ここ数年の間に日本でヒットしたイタリアの恋愛映画と言えば、「イタリア的、恋愛マニュアル」を思い浮かべる人も多いはず。
けれど、本作品は、オムニバスではなく、全ての登場人物が複雑に絡み合いながら登場します。計6組12名。
これだけ登場人物が多いと、(それに家族や友人、職場の人間関係も含めると、もっと多い)が同時多発的にあちこちで、ケンカしたり、愛し合ったり、悩んだりするのだから、ドタバタ劇になりそうなのだけれど、全ての登場人物に、それぞれ特徴があって、活き活きと輝いているんです。

やっぱりね、映画って一種の娯楽なんですよ。
だから、見ていてハッピーな気分になれるものが好き。

そりゃ、あまりに単純な誰かが誰かをやっつける(この場合はだいたい主役はアメリカだね)みたいなのはあまりスキじゃないけれど、紆余曲折があって、全て収まるところに収まるっていうお話が大好き。

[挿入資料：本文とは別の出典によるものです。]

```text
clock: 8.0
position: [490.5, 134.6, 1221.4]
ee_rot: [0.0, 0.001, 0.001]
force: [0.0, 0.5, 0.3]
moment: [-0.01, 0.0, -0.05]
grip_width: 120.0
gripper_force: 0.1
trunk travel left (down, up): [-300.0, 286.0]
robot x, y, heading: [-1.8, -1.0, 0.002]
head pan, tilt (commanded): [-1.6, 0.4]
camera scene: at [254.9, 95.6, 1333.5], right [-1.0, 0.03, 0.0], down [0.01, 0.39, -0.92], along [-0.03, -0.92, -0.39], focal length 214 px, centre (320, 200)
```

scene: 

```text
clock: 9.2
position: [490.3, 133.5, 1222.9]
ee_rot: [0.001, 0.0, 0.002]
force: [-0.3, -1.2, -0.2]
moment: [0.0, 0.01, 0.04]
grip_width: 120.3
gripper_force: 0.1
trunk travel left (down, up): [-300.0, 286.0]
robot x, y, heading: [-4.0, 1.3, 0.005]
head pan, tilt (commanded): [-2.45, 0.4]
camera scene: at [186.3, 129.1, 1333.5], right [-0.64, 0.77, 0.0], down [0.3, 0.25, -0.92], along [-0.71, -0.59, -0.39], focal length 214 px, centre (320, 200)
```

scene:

この映画の中にも象徴的に使われているけれど、ジグソーパズルのピースがピタっと嵌る瞬間みたいなのね。

今回、メインとなるカップルは、中年の夫婦2組。
一組目は既に離婚しているけれど、家族ぐるみのつきあいは続いている。8年も前に離婚したファビオの方は独身貴族を謳歌しているけれど、もう一方のルーカとロレダーナの方は、まさに離婚の危機。娘が独立した後は、お互いをつなぎとめるカスガイを失ったかのようで、毎日のほんのささいなことでケンカになってしまう。
いかにも、アリガチと言えばそうだけれど、でも本当になんだろ、どのカップルの事情も陳腐でないきちんとした結末が用意されていて、まさに涙あり、笑いあり、そして少しほろ苦さも加わる痛快ラブコメディでした。


あと、今回解説を読んで初めて知ったのですが、イタリアでは、「チネ・パネットーネ」や、「チネ・ココーメロ」と称する映画が存在するそうです。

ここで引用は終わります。